# GIVEN PROBLEM A:
Retype the section of the passage shown that opens with "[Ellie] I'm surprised" and closes with "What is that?".
# GIVEN PROBLEM B:
Continue the passage shown from where it stops.

::: STORED DATA

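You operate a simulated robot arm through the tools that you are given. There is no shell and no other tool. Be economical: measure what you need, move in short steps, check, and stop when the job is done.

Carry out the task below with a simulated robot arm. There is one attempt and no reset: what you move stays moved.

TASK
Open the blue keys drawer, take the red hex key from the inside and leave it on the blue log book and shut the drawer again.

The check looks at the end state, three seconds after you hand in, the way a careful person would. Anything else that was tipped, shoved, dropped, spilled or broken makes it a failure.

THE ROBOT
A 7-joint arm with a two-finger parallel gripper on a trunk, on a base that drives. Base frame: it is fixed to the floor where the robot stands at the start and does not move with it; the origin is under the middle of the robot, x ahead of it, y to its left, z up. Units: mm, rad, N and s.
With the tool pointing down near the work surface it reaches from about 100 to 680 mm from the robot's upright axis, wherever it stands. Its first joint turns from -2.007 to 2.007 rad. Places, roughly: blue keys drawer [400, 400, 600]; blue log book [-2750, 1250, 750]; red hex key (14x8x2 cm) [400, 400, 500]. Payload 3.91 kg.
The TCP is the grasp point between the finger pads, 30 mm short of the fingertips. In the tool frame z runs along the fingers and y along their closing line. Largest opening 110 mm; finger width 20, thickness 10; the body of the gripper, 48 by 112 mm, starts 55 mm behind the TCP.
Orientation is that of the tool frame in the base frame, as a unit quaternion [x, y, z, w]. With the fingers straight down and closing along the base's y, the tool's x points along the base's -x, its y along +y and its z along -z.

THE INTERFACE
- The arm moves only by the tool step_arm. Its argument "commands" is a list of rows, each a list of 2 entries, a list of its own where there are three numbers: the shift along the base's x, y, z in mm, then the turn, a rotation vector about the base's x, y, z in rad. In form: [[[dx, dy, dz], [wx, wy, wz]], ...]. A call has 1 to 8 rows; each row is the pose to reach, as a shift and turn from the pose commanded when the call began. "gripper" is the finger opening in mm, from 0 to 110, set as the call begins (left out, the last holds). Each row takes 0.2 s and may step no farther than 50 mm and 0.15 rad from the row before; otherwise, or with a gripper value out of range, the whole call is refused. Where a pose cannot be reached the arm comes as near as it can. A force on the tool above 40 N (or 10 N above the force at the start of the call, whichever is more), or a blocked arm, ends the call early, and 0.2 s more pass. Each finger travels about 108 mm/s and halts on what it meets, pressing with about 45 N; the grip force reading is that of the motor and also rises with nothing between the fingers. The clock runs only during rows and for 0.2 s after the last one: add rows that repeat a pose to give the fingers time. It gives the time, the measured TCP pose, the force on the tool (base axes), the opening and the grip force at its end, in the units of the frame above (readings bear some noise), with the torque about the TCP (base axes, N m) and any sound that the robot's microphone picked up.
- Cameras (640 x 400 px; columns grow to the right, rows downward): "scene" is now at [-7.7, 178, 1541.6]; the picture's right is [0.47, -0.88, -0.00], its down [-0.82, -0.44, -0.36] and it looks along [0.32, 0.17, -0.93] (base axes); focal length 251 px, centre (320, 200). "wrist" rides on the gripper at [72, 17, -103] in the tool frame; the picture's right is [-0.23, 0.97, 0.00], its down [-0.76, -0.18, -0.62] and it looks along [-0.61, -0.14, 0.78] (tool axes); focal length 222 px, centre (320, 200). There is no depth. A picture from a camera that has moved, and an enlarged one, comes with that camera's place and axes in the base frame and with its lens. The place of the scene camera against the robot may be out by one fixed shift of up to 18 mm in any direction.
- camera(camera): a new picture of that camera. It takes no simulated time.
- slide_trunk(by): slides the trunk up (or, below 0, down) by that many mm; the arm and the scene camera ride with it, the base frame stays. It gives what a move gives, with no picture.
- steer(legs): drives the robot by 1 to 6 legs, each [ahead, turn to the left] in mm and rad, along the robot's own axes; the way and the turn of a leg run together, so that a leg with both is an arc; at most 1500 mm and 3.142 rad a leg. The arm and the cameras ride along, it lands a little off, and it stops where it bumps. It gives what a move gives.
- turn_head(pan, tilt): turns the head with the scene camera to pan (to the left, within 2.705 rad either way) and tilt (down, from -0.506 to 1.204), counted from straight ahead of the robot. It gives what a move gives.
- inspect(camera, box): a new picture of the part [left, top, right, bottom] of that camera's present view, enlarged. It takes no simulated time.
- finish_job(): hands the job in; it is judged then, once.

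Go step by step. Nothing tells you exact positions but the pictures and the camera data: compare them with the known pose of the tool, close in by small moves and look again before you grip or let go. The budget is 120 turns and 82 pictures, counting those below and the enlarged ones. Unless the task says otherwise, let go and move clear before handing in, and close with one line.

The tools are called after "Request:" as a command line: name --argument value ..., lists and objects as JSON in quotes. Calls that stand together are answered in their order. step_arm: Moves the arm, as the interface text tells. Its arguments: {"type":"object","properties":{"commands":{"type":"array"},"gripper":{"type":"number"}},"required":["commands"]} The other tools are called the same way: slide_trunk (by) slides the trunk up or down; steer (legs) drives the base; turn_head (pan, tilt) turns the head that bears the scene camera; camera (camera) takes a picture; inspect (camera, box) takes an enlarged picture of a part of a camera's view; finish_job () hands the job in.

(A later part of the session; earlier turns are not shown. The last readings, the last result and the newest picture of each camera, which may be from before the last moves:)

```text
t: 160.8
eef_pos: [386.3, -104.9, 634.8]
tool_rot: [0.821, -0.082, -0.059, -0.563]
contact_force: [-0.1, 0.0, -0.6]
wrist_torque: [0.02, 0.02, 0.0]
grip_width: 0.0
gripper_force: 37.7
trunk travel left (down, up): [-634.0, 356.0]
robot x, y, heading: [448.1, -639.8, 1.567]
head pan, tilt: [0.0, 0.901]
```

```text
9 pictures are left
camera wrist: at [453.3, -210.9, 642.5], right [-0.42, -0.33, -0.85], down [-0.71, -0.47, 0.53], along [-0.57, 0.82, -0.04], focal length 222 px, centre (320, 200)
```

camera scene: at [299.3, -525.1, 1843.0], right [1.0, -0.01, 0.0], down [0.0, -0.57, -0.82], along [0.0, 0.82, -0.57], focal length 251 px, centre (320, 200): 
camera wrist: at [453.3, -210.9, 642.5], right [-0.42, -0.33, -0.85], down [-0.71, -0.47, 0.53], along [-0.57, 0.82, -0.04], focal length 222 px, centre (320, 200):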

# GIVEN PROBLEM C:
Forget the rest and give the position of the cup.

::::::
::: PASSAGE SHOWN

Home of burritos and much, much mo!

- Give me a large number three.
- Oh, my God. Ellie! Look at the monitor.

It's fricking BoJack Horseman.
Don't worry, I muted it.

- [Ellie] He looks like crap.
- Yeah. His tie is all loosened up,

which is like the universal sign
for having a shitty day.

[Ellie] Probably because he just came
from court. It's all over the news.

He just settled with Sarah Lynn's family
for five million dollars.

[man] Makes sense. He seemed like
a real psycho in that interview

- he did a few months back.
- Yeah. Guys.

[Ellie] I'm surprised he'd still
wanna show his face in public.

- Hey!
- [man] His face is everywhere.

- The cover of every magazine.
- Okay.

Even got the number-one slot
for Hundred Most Hatted Men.

- No, it...
- [Ellie] Most Hatted Men? What is that?

[man] List of men in hats, I guess.
He was wearing a fedora.

It was Most Hated Men!

- [Ellie gasps]
- [man] What?

It was the Hundred Most Hated Men,
it was a newsboy cap,

and I can hear everything
you've been saying!

[Ellie] Uh...

- [man] Get his bags, Ellie!
- You said you muted it!

[BoJack grunting]

- [man] Have a burrito-ful day!
- [man 2] Hey! [grunts] You suck, assh*le!

- [sighs]
- [theme music playing]

[bleating]

I don't think it's wise
to be burning Bridges at this juncture.

I'm sorry, just don't like Beau.

- Greetings, strangers!
- Maude?

That's what they want you to think!

I'm Maude's twin sister Fergus,
we have never met before,

and I'd be delighted to accept a job
at this company.

- [scoffs] What?
- As you know, I have 12 children.

What sort of day care services
do you provide here?

Has this ever happened to you?

Todd? At the office?

Can we wrap whatever this is up?

I'm supposed to head over
to the "Birthday Dad" set.

I wanna run a day care at VIM!

::::::

# TASK ANSWER A:
[Ellie] I'm surprised he'd still
wanna show his face in public.

- Hey!
- [man] His face is everywhere.

- The cover of every magazine.
- Okay.

Even got the number-one slot
for Hundred Most Hatted Men.

- No, it...
- [Ellie] Most Hatted Men? What is that?

# TASK ANSWER B:
I've mastered the art of looking
at one baby and I'm ready for more.

You do have several employees
with children.

If you employ Todd through the company,

you could offer him a raise
and still save money on taxes.

Great. It's done.

Hooray! Corporate tax loophole!

Plus, we can carpool to the office.

Which leads me to my next point.
I am moving out to live with Maude.

It's me! It's Maude.
I don't really have a twin sister.

Hey, that's fantastic!
Where are you moving to?

Um...

- You can stay here! Live with me forever!
- [director] Cut!

The line is,
"Thank you for the birthday pizza.

Today, I am your dad."

- Oh, sorry!
- Let's take five?

- Hey, champ. Everything okay?
- I'm just distracted.

Ever since Pickles left, I've been
so lonely in that big, empty house.

I've always had a wife or a girlfriend,
someone to take care of.

Princess Carolyn,
you're perpetually alone.

- How do you manage?
- One day at a time, buddy.

I went to the doctor to see
if he could make me feel better,

he said, "You should check out
this Internet meme,

it always cheers me up: Sad Dog."

And I said, "But Doctor, I am Sad Dog."

Guys, I'm really sorry
this keeps happening.

When I got home, I found my wife
and daughter had moved out.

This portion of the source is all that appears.